Kalau ditotal, ini adalah ratusan jam workshop dalam kelas. Semua itu tidak sekaligus. Dalam 1 tahun saya berangkat, rata-rata 7 hari workshop-nya. Tapi bahkan setelah itu pun, ternyata belum ada yang "klik" dalam diri saya. Saya masih sama, masih loser, masih pecundang. Tapi saya tak ingin kecil hati.

Dulu saya pecundang tak berilmu, setidaknya kini saya pecundang dengan sedikit ilmu. Jujur, setelah mengumpulkan semua pelajaran tersebut, saya tak bisa serta-merta mulai mempraktekkannya. Belief system saya tertabrak-tabrak.

Nasib, kata mereka, kita yang menentukan? Sementara saya punya keyakinan, nasib ditentukan Tuhan. Tabrakan pemahaman ini belum bisa saya terima.

Tapi kalau saya tidak terima itu, artinya saya harus menerima kondisi saat itu—berutang dan hidup susah. Dan kalaupun saya kembali memulai sesuatu, akan terbawa putaran sama.

Saya sadar bahwa untuk memulai yang baru, saya harus mengubah belief system saya. Dalam sebuah sesi di Millionaire Mindset, ada pelajaran tentang meng-cancel atau membatalkan doa. Jadi, ada pelajaran tentang berpikir dan berdoa yang tidak boleh di-cancel.

Contohnya, waktu itu saya diperintahkan untuk memohon agar diberikan 1 milyar rupiah pada akhir bulan ini. Saya manut. "Ya Allah, saya minta 1 milyar di rekening saya akhir bulan ini." ucap lidah saya.

Tapi meskipun lidah saya berucap seperti itu, hati kecil saya berkata lain. Apakah mungkin? Dan mana uangnya? Bagaimana caranya? Nah, rupanya keraguan-keraguan batin seperti itu bisa dikatakan seolah meng-cancel doa.

Dalam membuat sebuah permohonan, tidak boleh di-cancel. Kita harus percaya utuh. Untuk setiap keraguan yang timbul di benak kita, artinya doa kita sudah terbatalkan dengan sendirinya. Untuk itu kita perlu panjatkan lagi permohonannya, diulang lagi. Begitu seterusnya.

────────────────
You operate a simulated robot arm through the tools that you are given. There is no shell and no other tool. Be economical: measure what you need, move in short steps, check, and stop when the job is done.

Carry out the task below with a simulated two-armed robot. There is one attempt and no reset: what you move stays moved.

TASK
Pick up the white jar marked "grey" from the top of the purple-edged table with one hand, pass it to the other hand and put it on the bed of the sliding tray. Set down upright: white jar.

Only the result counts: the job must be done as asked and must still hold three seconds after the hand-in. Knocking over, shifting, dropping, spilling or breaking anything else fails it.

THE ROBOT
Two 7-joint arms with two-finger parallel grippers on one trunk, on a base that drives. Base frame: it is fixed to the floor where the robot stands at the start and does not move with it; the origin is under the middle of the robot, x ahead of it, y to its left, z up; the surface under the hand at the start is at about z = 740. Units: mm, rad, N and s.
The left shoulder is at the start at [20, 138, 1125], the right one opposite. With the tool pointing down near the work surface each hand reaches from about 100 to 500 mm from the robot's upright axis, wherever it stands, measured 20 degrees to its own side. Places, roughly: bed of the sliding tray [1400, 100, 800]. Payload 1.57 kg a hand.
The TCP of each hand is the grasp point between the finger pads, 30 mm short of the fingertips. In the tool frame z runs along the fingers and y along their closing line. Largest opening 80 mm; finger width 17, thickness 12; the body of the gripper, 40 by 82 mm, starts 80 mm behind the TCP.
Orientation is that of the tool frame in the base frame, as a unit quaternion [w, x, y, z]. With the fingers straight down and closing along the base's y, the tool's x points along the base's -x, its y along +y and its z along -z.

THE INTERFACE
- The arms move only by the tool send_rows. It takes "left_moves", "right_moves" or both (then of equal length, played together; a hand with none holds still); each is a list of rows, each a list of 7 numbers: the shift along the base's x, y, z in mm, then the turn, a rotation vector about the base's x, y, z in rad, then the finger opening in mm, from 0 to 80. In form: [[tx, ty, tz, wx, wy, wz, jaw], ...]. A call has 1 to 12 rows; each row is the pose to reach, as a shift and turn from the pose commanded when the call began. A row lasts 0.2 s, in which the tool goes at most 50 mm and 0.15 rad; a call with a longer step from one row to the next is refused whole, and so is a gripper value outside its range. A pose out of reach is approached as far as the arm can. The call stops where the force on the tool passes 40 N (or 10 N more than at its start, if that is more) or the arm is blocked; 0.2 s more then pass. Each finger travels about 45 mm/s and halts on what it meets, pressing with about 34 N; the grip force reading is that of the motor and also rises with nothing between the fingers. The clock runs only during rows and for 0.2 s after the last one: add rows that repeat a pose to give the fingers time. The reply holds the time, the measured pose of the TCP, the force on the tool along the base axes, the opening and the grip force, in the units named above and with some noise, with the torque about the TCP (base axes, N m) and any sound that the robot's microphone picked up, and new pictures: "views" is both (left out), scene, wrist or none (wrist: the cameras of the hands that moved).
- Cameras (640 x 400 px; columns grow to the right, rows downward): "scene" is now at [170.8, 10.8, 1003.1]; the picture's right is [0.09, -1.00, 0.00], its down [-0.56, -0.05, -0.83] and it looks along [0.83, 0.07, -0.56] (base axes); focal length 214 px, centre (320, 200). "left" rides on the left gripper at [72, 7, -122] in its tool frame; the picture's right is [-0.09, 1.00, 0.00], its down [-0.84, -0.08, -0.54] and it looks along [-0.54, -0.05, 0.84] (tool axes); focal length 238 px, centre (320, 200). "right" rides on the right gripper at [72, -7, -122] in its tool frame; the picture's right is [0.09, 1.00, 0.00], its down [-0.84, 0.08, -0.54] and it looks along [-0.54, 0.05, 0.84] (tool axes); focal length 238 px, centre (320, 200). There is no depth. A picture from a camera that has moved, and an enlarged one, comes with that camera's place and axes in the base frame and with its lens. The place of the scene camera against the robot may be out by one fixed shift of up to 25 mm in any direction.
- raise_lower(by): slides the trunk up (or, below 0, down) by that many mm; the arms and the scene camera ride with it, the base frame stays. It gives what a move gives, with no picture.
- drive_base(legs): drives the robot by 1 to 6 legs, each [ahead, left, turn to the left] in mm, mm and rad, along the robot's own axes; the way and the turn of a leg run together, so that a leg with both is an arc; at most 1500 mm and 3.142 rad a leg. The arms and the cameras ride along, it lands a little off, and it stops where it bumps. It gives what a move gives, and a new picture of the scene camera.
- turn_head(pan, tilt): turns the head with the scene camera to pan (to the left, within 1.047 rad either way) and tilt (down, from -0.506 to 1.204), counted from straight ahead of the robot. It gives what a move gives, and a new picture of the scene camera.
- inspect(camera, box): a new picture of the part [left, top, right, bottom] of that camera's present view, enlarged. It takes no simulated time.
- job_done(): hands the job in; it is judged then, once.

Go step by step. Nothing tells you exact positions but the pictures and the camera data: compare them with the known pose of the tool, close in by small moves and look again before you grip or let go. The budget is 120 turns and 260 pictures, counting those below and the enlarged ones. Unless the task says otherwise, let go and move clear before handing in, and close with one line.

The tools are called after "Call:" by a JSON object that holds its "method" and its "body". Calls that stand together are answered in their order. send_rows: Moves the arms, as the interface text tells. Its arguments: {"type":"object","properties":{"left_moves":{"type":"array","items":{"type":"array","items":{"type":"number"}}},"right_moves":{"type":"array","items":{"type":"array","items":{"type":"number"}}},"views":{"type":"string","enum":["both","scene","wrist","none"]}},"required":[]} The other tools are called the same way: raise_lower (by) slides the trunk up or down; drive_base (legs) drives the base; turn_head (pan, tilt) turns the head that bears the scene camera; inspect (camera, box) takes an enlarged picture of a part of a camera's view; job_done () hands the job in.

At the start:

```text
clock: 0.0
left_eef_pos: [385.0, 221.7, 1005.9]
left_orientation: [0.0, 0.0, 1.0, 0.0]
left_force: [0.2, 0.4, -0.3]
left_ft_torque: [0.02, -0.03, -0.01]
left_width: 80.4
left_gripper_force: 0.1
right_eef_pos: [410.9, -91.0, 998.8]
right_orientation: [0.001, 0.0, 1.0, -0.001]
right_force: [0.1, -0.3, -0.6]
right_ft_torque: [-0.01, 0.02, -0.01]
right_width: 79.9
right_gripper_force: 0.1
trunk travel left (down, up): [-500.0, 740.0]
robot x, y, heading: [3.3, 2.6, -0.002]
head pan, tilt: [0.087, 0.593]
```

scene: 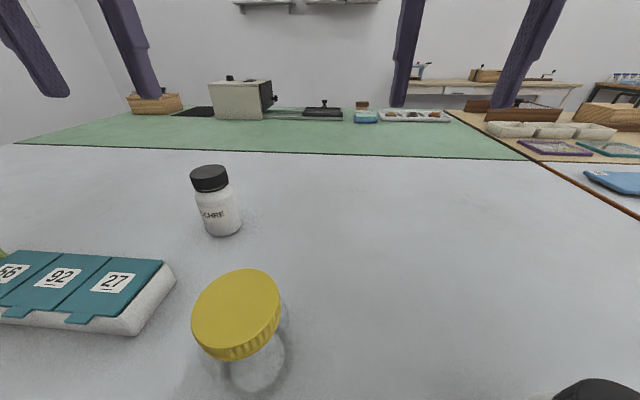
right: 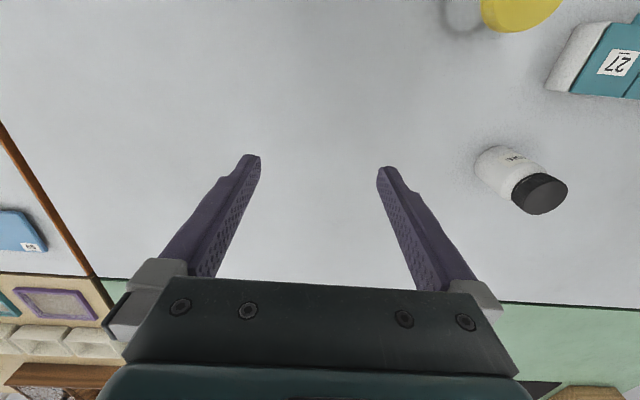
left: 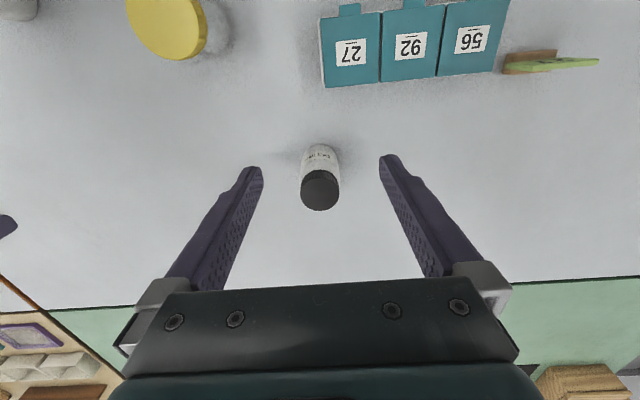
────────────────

Ribuan kali saya coba, ribuan kali pula saya cancel. Belief system saya belum bisa terima. Masak sih? Kok, begitu doang? Memang bisa? Dari mana caranya? Demikian keraguan dalam benak saya.

Dulu saya pernah bekerja untuk menutupi biaya hidup dan sebagian cicilan utang. Posisi saya sebagai direktur business advisor dari sebuah investment banking ternama, PT Refund Financindo (sekarang bernama PT Recapital) di Jakarta. Kompensasi bulanannya cukup besar, tetapi saya hanya kerja kontrak di situ selama 24 bulan, dari tahun 2000-2002.

Suatu hari, di tahun 2001, sembilan bulan sebelum kontrak saya berakhir, saya sedang bersiap-siap untuk berangkat ke kantor. Saya pun meminta Fathur, anak kedua saya yang
Saat itu berusia 4 tahun, untuk mengambilkan sepatu.

"Mas, tolong ambilkan sepatu Ayah yang hitam, " pinta saya.

Fathur hanya terdiam.

Saya ulangi sekali lagi. "Fathur, kamu dengar kan, Ayah suruh apa?"

Dia tetap diam dan bahkan berjalan menjauh.

Saya pun memanggilnya dengan suara dan intonasi yang meninggi, tetapi dia hanya menunduk.

Emosi saya terpancing. Batin saya, ‘Ini anak kok nggak nurut, sih?!’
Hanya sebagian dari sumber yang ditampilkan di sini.